Organisms rely upon external cues to avoid detrimental conditions during environmental change. Cues facilitate phenotypic changes by stimulating gene expression to regulate fitness-related traits. In turn, the response helps to avoid conditions that threaten survival. These environmentally-mediated responses are a widespread strategy among organisms termed phenotypic plasticity. My research has shown that temperature is an important cue for developing a desiccation-resistant phenotype. Read more here.
How do physiological trade-offs constrain evolution?

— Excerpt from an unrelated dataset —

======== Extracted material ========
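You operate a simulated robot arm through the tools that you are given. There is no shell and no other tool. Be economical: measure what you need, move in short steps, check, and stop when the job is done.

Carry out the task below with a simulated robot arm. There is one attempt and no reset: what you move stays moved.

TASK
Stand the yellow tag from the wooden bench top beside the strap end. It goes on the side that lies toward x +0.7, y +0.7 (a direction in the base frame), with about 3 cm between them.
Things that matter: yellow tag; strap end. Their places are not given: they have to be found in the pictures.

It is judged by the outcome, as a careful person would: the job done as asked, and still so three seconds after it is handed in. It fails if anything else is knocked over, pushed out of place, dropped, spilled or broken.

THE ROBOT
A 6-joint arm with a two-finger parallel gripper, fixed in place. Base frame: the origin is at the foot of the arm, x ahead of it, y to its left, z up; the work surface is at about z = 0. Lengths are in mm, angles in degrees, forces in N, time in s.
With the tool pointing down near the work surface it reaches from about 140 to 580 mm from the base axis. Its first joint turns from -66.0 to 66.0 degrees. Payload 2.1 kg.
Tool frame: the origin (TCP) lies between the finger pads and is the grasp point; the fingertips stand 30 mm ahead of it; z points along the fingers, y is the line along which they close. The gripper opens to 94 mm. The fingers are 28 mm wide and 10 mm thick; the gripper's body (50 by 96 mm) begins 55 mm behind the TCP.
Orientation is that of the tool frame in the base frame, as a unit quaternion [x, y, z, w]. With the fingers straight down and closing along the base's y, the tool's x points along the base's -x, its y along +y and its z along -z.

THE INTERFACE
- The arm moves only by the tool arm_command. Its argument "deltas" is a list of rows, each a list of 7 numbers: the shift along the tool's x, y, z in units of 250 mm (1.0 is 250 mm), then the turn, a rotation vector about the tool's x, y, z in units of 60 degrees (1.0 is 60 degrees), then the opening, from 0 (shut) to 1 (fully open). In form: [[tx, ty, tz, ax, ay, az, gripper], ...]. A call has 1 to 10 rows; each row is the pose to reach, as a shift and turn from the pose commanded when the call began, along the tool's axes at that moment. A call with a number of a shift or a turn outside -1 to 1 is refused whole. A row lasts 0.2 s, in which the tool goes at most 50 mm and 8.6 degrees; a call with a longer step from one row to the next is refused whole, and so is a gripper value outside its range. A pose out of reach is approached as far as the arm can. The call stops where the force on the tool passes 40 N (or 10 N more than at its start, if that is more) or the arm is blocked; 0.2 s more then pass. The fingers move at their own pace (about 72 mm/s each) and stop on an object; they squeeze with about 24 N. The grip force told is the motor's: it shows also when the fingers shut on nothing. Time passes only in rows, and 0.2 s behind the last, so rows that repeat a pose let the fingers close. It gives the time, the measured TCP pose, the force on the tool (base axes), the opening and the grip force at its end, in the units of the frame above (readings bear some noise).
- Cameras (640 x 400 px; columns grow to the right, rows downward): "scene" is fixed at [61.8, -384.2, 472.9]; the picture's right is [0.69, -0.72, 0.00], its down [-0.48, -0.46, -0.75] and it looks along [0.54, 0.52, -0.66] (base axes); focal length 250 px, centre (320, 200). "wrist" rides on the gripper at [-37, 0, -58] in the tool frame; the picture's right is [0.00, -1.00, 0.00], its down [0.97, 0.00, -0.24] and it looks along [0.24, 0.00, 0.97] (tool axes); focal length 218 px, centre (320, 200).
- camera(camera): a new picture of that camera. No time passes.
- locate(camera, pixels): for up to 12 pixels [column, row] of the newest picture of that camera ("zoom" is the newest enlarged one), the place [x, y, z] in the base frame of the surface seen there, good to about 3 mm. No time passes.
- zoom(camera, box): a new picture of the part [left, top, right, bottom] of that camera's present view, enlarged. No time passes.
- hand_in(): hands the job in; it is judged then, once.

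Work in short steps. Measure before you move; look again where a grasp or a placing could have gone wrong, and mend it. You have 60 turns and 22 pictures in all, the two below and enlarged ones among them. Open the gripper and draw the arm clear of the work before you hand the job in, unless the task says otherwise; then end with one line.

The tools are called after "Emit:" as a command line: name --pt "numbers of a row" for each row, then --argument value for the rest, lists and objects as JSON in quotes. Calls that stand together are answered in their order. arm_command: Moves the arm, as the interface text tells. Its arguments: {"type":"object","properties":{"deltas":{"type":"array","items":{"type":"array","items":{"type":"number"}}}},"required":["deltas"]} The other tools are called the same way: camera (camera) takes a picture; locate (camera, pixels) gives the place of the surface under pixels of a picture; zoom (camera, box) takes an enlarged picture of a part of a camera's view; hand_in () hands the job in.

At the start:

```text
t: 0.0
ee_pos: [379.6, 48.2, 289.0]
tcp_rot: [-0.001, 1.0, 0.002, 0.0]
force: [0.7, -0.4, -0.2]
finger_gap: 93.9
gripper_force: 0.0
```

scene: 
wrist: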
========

Reversible acclimation increases resilience to environmental stress, but acclimation may have hidden costs due to underlying links between related physiological traits. Interactions between physiological traits might result in trade-offs that undermine whole-organism performance and constrain phenotypic evolution. My research has found that trade-offs between water loss and metabolism structures whole-organism strategies for responding to environmental stressors and constrains phenotypic variation. Read more here.
How conserved are mechanisms for regulating water loss physiology?
In terrestrial salamanders, gene expression analyses consistently identify regulation of stem cell differentiation and embryonic development of vasculature underlying plasticity in water loss physiology. The temperature-sensitive blood vessel development suggests that salamanders regulate water loss through the regression and regeneration of capillary beds in the skin, indicating that tissue regeneration may be used for physiological purposes beyond replacing lost limbs. My research will focus on understanding these mechanisms further and how conserved they are across amphibians.